I just landed a sweet job at a gym. I would certainly be the kid at the candy store. Free weights, machines, squat rack, you name it. It couldn’t be better.
…Or so it seemed. For the first time, I was personally introduced to the fact of functional training. I’ve got to witness the pasty, mediocre (or even below that) people hail total body training and six packs.
Of course, this gym isn’t catered to the hardcore types, to those who enjoy the gym smell and the stains of rust on their calluses, to those “oddball juicing freaks” that use -gasp- split routines. Split routines in the 2000s? What the fuck?
I told one of the personal trainers working there that I used split routines, wanted to get big, and wanting to be strong as fuck. Nothin’ wrong with that, right? …Right?
Wrong.
My ideology was severely wrong. “Man, you should be training for functionality”, he told me. This 5’7", 155lb, 10% body fat trainer went on, praising himself for only doing dips for his triceps.
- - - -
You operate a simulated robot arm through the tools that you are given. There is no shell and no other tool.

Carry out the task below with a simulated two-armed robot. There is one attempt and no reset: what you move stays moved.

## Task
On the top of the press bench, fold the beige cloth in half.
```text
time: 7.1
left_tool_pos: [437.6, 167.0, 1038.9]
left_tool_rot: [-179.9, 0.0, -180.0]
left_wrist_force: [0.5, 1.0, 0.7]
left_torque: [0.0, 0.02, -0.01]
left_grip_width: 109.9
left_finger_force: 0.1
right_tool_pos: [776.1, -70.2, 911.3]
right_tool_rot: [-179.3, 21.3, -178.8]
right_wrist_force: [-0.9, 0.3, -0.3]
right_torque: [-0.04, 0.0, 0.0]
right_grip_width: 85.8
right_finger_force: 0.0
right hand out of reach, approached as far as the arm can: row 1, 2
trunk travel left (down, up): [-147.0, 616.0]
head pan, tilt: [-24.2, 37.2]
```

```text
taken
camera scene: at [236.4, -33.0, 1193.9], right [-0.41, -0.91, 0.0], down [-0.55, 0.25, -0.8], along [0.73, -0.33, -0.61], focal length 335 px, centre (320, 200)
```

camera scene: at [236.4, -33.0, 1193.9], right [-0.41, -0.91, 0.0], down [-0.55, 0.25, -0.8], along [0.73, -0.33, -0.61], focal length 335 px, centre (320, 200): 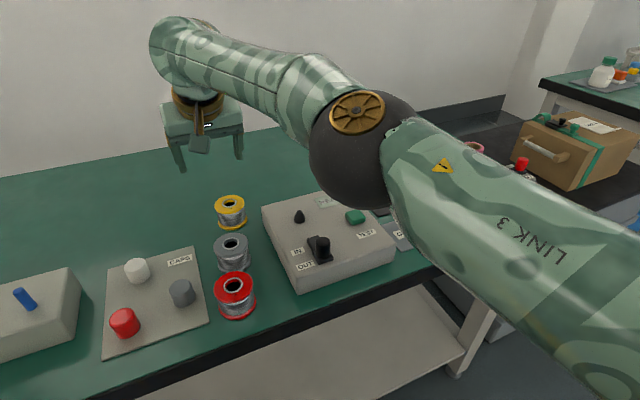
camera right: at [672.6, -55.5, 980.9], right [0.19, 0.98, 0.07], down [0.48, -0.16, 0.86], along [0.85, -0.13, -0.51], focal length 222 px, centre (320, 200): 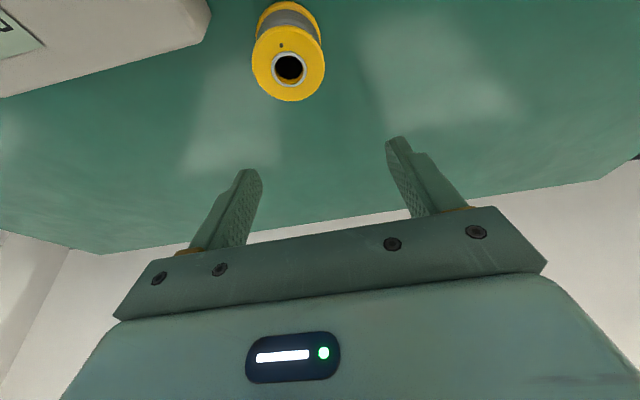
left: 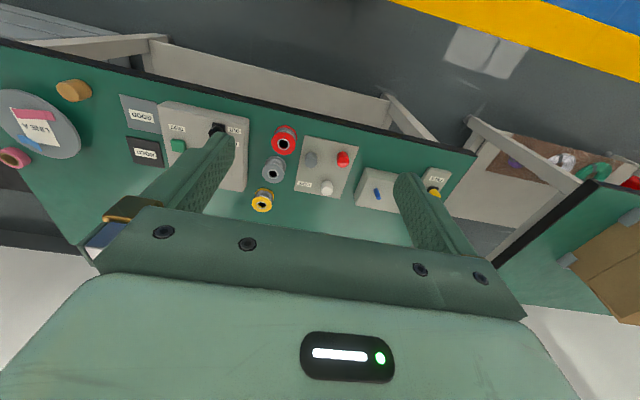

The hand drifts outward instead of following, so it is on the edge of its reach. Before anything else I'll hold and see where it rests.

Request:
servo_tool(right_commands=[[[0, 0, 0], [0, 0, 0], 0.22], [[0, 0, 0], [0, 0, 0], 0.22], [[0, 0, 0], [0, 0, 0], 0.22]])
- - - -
He said when he was interested in getting big, he could squat 400. Mr. High and Mighty 400 (I laughed to myself inside, of course). He also only did pullups and a couple of rowing movements for his back.
It’s funny, too-all these functional trainers have spreadsheets about nutrient timing, intake, and calories, grams, etc. Here I am eating two double cheeseburgers two hours after eating half a box of spaghetti with chicken breast. Guess who’s better looking, stronger, and getting bigger? You may even be suprised.
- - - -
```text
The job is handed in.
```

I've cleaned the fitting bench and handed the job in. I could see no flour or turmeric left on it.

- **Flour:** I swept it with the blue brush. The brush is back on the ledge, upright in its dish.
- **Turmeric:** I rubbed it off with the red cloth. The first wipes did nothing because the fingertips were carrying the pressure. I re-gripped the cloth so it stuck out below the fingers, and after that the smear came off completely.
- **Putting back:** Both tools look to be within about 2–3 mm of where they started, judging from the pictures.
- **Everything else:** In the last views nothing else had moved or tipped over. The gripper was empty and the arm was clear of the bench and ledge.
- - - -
He said that bodybuilders, with them neglecting their aerobic systems, are the same as morbidly obese people (aerobically speaking), but look great. If us stupid bodybuilders would train for functionality, we would be hell of a lot healthier. Hell, we could even run up a flight of stairs!
I stared blankly at him for a moment, and, letting my testosterone get to me, I replied-“You’re saying that if I bench 400, squat 800, and deadlift 600, and then I punch and knock the fucking shit out of you, you still wouldn’t consider those lifts functional, even though I functionally knocked your ass out?”
He then went off about how much more faster he would be, and he would land more punches in due to his “functional training”. I asked him, “Well, since you substitute power with speed, those punches would feel like taps to someone that actually has adequate muscle mass.” I waited for a reply as he began to stutter, seizure, and make buzzing noises with sparks.
I stumped functionality. I found out that day that functionality is about getting lean and maintaing a six pack, staying quick on your feet, and working your whole body in training sessions.
As long as you don’t get big (people below 6 feet never go above 180, and those above 6 feet never go above 210), stay lean, stay fast, and never use heavy ass weight, you too can enjoy your functional life, your…
…Mediocrity.
By the way, I have nothing wrong with training like that, just don’t call it functional training. If you’re training for functionality, then you are training to do a specific function. The majority of those doing “functional training” are office workers, golfers, just average day-to-day people.
I train for a specific function, but not sitting around or working in a garden, or taking it easy. If you’re going to use “functional training”, you better fucking realize that everyone here is undertaking functional training. Yes, even the split routine guys like myself.
Thoughts/comments on using the term “Functional training”, or using routines that could be called that?